Gary Owers was a key part of “Denis Smith’s Red & White Army”. In Part One of our sit down interview, he tells Roker Report about the role he played in the Sunderland team that rose from Division Three to the top flight.

Tony Marshall/EMPICS via Getty Images

RR: Thanks for taking time out your day to chat with us, Gary! First of all, how’s it all going at Torquay?

GO: Tough. Tough, but we’re digging in; trying to scrape ourselves out of a bad position.

When I came in at the end September, we hadn’t won in 10 or 11 games. We’ve won a few more, but not enough. It’s been tough from day one, but I’m enjoying it; it’s a challenge. But we want to get out of trouble, really.

RR: You’ve been in and around football since you retired from playing...

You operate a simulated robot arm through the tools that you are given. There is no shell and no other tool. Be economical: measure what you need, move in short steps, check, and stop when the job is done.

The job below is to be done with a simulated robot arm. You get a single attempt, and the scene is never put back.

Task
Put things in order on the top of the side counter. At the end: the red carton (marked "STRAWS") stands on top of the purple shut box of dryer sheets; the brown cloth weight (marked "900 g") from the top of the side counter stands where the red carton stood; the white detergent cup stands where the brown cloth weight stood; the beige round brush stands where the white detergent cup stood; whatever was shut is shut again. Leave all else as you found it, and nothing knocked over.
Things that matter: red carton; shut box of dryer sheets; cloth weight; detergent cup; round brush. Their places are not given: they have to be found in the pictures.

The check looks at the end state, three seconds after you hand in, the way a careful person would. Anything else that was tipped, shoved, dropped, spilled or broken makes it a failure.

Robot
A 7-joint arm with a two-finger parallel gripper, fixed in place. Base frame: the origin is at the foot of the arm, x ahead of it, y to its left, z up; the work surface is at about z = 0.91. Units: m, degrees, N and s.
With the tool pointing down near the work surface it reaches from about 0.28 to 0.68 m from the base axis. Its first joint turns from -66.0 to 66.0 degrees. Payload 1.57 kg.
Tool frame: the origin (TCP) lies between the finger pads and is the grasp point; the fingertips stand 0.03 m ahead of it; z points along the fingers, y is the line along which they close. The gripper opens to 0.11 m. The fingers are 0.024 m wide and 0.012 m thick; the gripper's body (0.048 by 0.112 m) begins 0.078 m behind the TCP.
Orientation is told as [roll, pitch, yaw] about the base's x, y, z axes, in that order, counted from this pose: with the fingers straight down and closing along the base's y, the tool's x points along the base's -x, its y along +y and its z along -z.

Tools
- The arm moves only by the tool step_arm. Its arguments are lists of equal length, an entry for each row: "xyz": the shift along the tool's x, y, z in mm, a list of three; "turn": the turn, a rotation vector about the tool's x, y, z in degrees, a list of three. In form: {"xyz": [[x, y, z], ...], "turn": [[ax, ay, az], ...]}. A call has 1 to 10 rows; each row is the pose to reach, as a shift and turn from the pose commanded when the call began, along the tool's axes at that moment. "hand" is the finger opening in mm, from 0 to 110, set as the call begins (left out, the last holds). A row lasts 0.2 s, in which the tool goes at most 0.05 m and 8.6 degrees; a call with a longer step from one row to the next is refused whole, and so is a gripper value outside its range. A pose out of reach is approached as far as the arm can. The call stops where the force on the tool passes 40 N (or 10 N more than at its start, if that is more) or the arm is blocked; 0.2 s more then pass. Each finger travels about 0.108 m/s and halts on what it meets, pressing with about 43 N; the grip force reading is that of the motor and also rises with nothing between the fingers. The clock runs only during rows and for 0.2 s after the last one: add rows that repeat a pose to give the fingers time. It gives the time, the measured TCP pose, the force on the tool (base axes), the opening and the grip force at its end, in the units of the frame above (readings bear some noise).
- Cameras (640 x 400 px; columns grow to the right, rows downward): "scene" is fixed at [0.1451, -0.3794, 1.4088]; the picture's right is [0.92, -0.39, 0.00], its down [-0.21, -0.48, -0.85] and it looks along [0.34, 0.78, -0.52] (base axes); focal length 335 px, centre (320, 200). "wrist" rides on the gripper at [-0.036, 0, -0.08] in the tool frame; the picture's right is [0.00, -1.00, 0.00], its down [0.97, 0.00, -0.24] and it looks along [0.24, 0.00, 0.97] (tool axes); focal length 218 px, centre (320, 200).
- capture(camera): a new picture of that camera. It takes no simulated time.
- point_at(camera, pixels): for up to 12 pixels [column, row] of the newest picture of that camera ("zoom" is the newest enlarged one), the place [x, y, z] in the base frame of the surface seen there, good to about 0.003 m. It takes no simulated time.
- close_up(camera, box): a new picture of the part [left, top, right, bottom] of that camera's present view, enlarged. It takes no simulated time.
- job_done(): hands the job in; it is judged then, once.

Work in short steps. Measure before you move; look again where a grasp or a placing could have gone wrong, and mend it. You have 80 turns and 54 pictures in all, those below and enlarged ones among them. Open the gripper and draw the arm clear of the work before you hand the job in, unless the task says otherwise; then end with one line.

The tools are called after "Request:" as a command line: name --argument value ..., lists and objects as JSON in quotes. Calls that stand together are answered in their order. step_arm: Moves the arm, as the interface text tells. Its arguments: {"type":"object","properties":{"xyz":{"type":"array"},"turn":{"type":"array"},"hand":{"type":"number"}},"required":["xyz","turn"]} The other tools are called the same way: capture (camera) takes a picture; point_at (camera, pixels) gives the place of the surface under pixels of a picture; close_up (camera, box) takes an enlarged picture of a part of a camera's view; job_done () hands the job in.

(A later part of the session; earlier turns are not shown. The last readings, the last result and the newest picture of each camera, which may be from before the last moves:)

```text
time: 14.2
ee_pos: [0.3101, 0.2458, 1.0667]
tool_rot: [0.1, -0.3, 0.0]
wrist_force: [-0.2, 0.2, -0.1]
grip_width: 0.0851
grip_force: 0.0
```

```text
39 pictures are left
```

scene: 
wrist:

GO: I’ve always had jobs. I’ve done well in recruitment and made some clubs some big sums on the recruitment side, both in England and up north of the border. I’ve been in and out of coaching, too, so I’ve got plenty of experience on all fronts, really.

RR: Fancy giving it a go up the road?

GO: I’d love to go up there and work for them; I’d love to work for Sunderland at some point.

Torquay United v Sutton United - Vanarama National League
Owers is now manager of Vanarama National League side Torquay United
Photo by Harry Trump/Getty Images

RR: Where do you think it’s all gone wrong?

GO: You have to look at recent history. You have to understand that for three or four seasons in a row they got out of trouble late in the season by changing the manager and they never really fixed the problem, I don’t think.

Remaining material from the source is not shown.